_GIVEN PROBLEM:_
Give the stretch of the page text that starts with "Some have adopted" and ends with "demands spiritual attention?", unchanged.

_COLLECTED MATERIAL:_
-- BEGIN --
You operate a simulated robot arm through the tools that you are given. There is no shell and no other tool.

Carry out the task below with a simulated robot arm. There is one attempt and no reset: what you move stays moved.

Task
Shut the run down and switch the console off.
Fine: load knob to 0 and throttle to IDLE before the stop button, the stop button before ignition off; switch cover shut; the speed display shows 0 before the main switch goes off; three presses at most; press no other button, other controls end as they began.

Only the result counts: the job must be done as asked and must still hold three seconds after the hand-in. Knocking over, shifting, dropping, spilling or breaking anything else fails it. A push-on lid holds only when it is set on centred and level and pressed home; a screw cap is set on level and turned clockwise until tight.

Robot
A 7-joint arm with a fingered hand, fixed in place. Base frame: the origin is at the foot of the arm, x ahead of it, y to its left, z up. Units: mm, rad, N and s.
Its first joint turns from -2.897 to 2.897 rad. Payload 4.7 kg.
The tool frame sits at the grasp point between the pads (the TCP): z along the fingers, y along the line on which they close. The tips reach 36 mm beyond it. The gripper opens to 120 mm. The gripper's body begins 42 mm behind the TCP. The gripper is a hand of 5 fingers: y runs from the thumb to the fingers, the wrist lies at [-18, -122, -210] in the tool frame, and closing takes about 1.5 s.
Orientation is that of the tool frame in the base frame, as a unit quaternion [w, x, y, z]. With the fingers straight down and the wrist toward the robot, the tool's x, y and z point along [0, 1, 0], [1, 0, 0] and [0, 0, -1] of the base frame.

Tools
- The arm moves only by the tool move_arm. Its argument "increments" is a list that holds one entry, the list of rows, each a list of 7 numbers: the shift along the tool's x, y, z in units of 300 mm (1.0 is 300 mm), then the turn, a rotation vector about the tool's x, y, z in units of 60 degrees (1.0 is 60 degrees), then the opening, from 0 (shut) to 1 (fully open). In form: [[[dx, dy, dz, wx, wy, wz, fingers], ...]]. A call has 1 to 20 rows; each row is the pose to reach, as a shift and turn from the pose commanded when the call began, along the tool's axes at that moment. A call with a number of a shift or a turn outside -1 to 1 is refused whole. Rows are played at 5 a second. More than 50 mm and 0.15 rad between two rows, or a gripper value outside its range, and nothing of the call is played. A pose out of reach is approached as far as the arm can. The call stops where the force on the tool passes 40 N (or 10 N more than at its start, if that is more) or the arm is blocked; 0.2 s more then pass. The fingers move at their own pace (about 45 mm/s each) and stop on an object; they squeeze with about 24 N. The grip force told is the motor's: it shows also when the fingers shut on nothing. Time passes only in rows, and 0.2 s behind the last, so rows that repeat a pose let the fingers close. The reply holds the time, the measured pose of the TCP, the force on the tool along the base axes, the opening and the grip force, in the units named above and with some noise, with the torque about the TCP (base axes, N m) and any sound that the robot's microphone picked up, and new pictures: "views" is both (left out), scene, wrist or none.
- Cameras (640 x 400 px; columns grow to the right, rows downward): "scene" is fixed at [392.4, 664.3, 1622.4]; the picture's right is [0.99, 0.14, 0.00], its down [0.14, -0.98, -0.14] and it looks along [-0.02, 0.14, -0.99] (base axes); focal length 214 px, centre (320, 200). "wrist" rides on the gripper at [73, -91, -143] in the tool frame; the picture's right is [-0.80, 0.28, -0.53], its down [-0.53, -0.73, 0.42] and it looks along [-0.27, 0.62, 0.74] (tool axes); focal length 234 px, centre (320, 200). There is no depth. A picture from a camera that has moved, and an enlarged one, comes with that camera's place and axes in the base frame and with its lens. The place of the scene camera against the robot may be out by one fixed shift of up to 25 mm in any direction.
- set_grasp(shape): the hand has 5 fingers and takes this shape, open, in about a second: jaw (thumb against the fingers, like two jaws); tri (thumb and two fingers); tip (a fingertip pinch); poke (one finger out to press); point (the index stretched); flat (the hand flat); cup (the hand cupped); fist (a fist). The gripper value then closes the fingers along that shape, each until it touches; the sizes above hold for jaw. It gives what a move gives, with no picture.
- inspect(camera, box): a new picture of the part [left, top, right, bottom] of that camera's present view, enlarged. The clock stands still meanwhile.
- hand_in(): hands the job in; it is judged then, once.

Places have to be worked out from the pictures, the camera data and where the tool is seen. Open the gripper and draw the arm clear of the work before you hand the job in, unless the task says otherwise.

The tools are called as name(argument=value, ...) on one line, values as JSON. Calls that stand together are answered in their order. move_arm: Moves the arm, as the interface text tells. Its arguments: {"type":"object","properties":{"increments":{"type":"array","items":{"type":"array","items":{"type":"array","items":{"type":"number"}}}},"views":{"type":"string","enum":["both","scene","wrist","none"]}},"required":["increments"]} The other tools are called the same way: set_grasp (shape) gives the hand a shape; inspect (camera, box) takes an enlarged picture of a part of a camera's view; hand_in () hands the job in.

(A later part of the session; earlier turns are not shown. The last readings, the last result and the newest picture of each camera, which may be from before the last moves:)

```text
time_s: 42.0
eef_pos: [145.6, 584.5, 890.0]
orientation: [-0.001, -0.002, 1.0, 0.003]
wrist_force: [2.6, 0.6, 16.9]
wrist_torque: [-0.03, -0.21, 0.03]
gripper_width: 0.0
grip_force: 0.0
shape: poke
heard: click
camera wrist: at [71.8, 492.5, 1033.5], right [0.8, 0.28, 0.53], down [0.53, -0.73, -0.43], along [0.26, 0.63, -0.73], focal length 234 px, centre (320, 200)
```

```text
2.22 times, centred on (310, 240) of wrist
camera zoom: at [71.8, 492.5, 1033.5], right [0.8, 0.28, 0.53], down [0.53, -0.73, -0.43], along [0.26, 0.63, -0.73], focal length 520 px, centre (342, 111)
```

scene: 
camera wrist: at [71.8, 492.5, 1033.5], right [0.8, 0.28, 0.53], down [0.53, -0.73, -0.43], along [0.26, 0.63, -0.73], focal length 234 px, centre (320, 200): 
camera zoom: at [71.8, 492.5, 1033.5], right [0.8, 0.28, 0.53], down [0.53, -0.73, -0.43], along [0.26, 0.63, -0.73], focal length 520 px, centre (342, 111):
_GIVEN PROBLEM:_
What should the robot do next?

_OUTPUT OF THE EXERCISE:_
-- END --
_PAGE TEXT:_
-- BEGIN --
Tuesday, January 6, 2015

Column on Spiritual Practices for New year

In some church circles, we have seen an explosion of interest in being deliberate about adopting spiritual practices. It deals with the question of how one grows spiritually, or are we content with an assurance of salvation for the next life, but wander about in this one.


Some have adopted ancient traditions such as fasting, while others emphasize careful attention to habits of faith such as not judging others or forgiveness.


Ignatius of Loyola, the founder of the Jesuits, urged his group to conduct a daily review before sleep. At this time of year, people naturally extend it into a year review. Some illustrative questions would be: Where did you see the hand of God in the year past? When did you feel the presence of God in the year past (and when was it glaringly absent)? Does an event rise up that demands spiritual attention?


Many of us have long ago given up on New Year’s resolutions. Some of us figure that we are so close to perfection, so why should we bother with a resolution. Some of us do not want to face the failure of not living up to yet another personal vow for improvement. Lately resolutions seem to deal much more with weight, exercise, and eating properly more than seeking inner virtues.
-- END --
_OUTPUT OF THE EXERCISE:_
Some have adopted ancient traditions such as fasting, while others emphasize careful attention to habits of faith such as not judging others or forgiveness.


Ignatius of Loyola, the founder of the Jesuits, urged his group to conduct a daily review before sleep. At this time of year, people naturally extend it into a year review. Some illustrative questions would be: Where did you see the hand of God in the year past? When did you feel the presence of God in the year past (and when was it glaringly absent)? Does an event rise up that demands spiritual attention?